- [Dataset excerpt]:
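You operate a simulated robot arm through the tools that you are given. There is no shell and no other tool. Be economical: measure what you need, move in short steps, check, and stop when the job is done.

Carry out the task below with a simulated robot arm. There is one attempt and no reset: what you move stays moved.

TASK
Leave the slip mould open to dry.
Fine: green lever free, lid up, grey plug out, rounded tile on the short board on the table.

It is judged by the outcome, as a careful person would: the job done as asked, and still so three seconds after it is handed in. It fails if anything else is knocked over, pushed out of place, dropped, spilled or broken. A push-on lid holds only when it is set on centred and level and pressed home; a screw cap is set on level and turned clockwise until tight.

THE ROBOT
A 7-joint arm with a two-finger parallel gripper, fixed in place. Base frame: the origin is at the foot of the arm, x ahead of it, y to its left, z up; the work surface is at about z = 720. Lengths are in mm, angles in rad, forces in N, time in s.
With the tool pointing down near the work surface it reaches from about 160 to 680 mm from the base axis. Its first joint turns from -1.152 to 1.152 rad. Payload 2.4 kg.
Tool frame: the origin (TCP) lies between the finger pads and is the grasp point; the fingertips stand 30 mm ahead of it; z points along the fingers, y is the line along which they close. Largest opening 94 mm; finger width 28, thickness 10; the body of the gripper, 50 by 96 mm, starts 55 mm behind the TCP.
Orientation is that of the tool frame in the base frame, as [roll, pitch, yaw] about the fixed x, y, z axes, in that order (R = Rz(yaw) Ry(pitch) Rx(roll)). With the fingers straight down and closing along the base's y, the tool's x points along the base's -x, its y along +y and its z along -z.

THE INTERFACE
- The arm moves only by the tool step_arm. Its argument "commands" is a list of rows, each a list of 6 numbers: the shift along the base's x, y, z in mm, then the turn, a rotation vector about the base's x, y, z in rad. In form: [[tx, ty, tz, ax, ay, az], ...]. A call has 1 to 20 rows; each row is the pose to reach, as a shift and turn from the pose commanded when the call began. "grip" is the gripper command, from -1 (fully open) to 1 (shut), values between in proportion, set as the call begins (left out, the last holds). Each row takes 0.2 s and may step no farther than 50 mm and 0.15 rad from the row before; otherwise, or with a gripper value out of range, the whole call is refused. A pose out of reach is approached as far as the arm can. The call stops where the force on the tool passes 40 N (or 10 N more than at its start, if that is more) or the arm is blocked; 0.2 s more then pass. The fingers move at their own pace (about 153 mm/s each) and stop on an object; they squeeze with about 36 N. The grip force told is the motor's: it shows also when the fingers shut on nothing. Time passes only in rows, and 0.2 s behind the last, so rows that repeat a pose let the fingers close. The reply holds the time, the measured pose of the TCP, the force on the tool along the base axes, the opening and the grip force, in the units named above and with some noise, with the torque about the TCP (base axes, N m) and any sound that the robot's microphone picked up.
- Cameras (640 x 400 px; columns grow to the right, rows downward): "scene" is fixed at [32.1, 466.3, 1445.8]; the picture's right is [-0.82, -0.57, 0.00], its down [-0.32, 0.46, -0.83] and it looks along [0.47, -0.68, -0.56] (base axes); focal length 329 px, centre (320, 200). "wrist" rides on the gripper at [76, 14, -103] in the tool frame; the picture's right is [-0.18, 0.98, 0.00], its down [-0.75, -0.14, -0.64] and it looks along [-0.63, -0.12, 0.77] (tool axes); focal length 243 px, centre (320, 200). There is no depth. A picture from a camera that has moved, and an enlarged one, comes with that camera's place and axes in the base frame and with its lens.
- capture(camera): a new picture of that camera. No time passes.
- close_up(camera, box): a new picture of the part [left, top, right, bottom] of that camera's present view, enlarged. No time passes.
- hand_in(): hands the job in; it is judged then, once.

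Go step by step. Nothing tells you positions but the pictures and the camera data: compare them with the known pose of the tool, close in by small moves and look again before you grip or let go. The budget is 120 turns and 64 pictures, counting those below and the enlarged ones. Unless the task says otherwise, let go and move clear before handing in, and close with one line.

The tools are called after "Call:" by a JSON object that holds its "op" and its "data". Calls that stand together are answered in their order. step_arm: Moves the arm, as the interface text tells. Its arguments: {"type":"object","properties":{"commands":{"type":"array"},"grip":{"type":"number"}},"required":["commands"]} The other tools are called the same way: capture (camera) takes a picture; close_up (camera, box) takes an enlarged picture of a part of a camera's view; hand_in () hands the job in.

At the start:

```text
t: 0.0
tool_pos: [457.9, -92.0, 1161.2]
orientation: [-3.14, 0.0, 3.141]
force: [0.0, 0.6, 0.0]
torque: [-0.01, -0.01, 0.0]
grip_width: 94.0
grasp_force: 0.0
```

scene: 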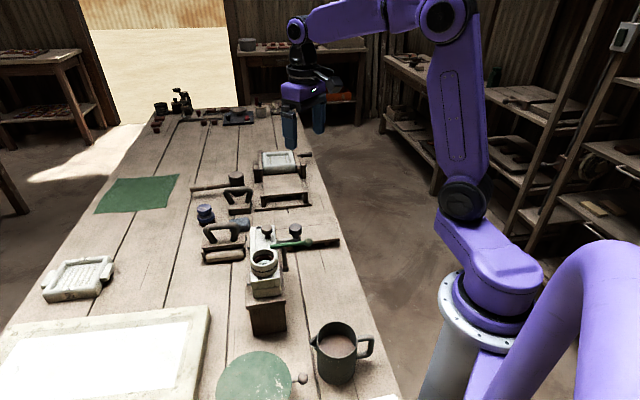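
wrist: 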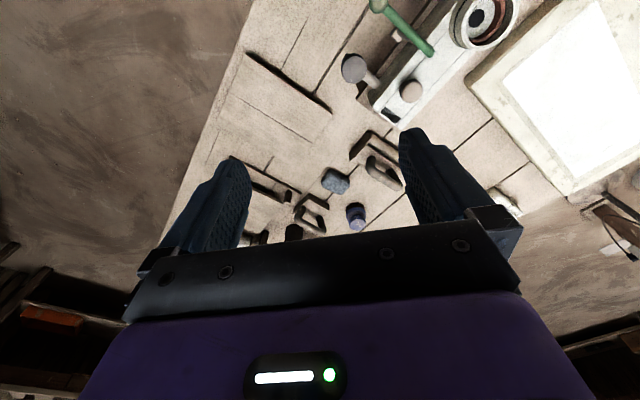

- [Set task]: Take every line from the data that contains the word "ahead".

- [Task answer]:
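A 7-joint arm with a two-finger parallel gripper, fixed in place. Base frame: the origin is at the foot of the arm, x ahead of it, y to its left, z up; the work surface is at about z = 720. Lengths are in mm, angles in rad, forces in N, time in s.
Tool frame: the origin (TCP) lies between the finger pads and is the grasp point; the fingertips stand 30 mm ahead of it; z points along the fingers, y is the line along which they close. Largest opening 94 mm; finger width 28, thickness 10; the body of the gripper, 50 by 96 mm, starts 55 mm behind the TCP.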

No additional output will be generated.